= Short exercise =
The complete listing should be restated exactly. Put each line that is not blank into a JSON list as a string.

= Robot agent transcripts =
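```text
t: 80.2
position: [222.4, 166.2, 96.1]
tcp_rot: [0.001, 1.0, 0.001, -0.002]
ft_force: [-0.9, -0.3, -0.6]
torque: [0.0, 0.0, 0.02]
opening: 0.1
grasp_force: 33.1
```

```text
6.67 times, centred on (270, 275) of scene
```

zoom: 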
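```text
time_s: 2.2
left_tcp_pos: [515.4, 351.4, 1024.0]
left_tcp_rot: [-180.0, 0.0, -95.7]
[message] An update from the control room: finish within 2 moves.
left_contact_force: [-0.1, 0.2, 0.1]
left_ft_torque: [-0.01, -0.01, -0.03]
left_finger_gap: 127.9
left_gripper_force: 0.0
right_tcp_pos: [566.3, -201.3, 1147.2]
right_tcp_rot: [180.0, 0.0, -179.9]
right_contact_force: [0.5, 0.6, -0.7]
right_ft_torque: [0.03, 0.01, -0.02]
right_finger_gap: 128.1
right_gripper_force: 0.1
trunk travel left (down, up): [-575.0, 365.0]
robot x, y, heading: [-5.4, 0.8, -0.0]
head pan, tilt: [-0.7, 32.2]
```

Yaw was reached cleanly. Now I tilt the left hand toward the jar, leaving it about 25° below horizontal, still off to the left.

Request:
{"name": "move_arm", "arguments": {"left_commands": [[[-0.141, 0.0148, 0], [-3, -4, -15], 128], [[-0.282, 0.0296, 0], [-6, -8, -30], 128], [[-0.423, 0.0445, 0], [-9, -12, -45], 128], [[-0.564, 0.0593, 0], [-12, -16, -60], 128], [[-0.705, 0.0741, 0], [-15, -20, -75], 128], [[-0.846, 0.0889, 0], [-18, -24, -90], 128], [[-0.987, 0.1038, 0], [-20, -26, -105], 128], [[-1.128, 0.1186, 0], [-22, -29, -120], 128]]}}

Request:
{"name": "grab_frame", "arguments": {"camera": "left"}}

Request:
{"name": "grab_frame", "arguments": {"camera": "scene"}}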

= Result of this exercise =
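[
  "```text",
  "t: 80.2",
  "position: [222.4, 166.2, 96.1]",
  "tcp_rot: [0.001, 1.0, 0.001, -0.002]",
  "ft_force: [-0.9, -0.3, -0.6]",
  "torque: [0.0, 0.0, 0.02]",
  "opening: 0.1",
  "grasp_force: 33.1",
  "```",
  "```text",
  "6.67 times, centred on (270, 275) of scene",
  "```",
  "zoom: ",
  "```text",
  "time_s: 2.2",
  "left_tcp_pos: [515.4, 351.4, 1024.0]",
  "left_tcp_rot: [-180.0, 0.0, -95.7]",
  "[message] An update from the control room: finish within 2 moves.",
  "left_contact_force: [-0.1, 0.2, 0.1]",
  "left_ft_torque: [-0.01, -0.01, -0.03]",
  "left_finger_gap: 127.9",
  "left_gripper_force: 0.0",
  "right_tcp_pos: [566.3, -201.3, 1147.2]",
  "right_tcp_rot: [180.0, 0.0, -179.9]",
  "right_contact_force: [0.5, 0.6, -0.7]",
  "right_ft_torque: [0.03, 0.01, -0.02]",
  "right_finger_gap: 128.1",
  "right_gripper_force: 0.1",
  "trunk travel left (down, up): [-575.0, 365.0]",
  "robot x, y, heading: [-5.4, 0.8, -0.0]",
  "head pan, tilt: [-0.7, 32.2]",
  "```",
  "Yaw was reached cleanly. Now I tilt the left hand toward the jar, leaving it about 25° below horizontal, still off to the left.",
  "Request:",
  "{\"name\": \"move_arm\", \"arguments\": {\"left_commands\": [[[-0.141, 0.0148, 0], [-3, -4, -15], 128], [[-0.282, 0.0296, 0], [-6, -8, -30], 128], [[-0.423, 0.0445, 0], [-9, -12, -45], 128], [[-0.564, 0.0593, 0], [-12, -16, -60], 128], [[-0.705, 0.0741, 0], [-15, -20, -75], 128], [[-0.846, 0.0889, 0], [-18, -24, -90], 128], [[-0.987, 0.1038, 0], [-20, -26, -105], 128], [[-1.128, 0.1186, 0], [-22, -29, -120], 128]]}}",
  "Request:",
  "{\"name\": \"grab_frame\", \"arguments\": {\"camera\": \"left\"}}",
  "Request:",
  "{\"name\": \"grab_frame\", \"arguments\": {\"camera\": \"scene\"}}"
]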